禅では「不立文字」と言って、言葉で教えること、伝えることが難しいことに、言葉を多用してしまうという意味の禅語があります。どんなに言葉を尽くしても、結局は似て非なるものしか伝えられない、と。つまり、仏様の教えなどは、師の心から弟子の心へ直接伝えられるものである、ということです。
最近はジブリの話が多くて恐縮ですが、ジブリの作品では、本当に大事な場面は登場人物のセリフ(=言葉)でなく、人物の動きや表情で表現することが多いと言われます。事実、プロデューサーの鈴木敏夫さんも『禅とジブリ』の中で、「やっぱり大切なことは、言葉で説明したくない」とおっしゃられています。

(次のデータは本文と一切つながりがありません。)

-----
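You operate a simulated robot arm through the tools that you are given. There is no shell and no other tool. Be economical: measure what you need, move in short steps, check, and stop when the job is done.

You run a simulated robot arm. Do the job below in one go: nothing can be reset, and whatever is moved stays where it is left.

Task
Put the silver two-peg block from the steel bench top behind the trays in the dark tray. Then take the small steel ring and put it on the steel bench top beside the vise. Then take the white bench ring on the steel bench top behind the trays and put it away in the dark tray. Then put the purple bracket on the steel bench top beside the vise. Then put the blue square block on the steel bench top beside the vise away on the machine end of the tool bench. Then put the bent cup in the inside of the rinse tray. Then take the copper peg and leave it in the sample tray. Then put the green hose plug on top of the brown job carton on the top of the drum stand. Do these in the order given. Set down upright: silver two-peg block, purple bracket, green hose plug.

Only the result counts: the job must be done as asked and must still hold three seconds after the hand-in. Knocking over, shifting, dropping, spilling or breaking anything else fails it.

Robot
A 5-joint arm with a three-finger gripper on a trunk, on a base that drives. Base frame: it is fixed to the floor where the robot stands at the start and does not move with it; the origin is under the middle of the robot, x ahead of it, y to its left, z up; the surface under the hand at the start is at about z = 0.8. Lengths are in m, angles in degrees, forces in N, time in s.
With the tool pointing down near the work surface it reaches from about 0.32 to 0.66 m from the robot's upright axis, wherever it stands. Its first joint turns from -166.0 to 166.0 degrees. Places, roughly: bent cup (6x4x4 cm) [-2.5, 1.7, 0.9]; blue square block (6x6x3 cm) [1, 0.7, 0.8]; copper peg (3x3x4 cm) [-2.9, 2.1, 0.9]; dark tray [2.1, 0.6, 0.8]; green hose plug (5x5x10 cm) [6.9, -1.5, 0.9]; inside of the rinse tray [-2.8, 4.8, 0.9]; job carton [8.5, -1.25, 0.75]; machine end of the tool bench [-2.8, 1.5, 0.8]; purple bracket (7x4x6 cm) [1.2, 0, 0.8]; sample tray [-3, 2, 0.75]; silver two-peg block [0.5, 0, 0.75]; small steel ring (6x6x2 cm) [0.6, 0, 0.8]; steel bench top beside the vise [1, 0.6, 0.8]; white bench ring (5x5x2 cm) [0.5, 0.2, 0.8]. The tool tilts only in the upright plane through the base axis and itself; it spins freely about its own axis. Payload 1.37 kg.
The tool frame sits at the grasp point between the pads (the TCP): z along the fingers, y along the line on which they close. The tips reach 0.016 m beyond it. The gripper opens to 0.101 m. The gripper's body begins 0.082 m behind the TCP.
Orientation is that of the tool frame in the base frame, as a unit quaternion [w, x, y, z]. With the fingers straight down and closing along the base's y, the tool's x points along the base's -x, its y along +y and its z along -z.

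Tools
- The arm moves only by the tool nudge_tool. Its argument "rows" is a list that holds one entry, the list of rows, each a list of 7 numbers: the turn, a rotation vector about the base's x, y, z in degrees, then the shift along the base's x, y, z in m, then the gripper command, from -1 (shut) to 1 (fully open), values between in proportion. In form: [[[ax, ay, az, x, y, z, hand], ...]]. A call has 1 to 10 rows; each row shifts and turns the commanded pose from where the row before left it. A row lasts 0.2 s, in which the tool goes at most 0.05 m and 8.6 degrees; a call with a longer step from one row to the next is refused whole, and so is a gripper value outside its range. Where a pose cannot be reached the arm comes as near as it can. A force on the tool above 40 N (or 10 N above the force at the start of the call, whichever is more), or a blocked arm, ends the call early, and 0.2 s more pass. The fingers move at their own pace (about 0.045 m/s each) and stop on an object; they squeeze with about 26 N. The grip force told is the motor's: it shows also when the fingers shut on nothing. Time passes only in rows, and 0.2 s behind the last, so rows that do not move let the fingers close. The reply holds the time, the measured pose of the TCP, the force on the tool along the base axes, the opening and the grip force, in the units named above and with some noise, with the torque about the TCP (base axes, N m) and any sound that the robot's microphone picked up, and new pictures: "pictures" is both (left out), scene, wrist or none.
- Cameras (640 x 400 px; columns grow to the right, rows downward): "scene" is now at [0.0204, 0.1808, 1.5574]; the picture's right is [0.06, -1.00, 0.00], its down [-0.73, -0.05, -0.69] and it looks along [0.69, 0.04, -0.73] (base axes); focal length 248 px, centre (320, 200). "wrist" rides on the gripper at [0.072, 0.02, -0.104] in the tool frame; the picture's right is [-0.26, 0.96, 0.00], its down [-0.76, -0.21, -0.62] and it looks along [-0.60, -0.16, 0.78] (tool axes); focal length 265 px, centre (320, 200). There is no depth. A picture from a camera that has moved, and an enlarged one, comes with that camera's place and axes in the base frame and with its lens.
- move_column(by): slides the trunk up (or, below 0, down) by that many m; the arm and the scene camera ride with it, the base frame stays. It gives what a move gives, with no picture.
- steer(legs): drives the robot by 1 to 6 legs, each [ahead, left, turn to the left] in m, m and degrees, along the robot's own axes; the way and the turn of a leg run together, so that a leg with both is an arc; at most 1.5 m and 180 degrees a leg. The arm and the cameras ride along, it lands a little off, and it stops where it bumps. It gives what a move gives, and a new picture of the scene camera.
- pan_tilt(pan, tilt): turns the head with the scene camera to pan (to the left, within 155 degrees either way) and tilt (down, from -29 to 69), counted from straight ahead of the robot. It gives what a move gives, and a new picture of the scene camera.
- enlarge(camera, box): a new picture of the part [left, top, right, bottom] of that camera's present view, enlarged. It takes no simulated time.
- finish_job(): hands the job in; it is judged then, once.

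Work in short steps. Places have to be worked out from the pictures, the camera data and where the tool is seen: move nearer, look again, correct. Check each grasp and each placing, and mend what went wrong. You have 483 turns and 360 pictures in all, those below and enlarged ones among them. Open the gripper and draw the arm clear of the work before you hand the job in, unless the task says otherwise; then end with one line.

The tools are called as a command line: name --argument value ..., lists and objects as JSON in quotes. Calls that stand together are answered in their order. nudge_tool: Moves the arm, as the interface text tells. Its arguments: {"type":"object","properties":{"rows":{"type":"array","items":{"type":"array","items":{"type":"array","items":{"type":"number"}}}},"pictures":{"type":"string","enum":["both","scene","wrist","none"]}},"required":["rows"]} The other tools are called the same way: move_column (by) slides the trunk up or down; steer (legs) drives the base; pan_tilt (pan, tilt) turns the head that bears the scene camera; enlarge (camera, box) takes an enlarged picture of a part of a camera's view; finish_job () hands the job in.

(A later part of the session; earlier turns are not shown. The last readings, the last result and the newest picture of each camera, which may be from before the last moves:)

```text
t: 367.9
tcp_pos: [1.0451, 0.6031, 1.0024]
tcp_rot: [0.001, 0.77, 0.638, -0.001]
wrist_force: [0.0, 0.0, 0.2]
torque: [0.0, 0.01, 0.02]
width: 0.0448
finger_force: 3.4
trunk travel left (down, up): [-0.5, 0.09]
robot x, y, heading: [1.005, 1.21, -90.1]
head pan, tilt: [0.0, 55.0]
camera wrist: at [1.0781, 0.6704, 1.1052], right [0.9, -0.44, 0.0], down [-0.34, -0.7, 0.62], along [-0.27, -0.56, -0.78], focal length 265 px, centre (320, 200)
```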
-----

僕らのようなレベルの、いわゆる一般的なリーダーが教えられることと、仏様の教えを一緒にしてはいけないのは重々承知ですが、それでも今日書いておきたいと思ったのは、部下や後輩に何かを伝えるとき、何かを教えるときは、自分が言葉を“多用してしまうこと”ほど、大切なことが伝わりづらい、相手に伝わっていないかもしれないということです。
言葉で伝えることは、言うまでもなく大事です。
でも、自分の動きや表情で見せること、そして、見せて、感じさせること(心から心に伝えていくこと)も同じように、いやそれ以上に、リーダーが大切にしなければならないことなのかもしれません。そう、自戒を込めて書いておきたいのは、“口だけ”ではダメだということです。
何が正しいかはわかりませんが、リーダーとして忘れてはいけない姿勢、覚えておくべきヒントを、禅語から、そして鈴木敏夫さんから教えてもらった気がしました。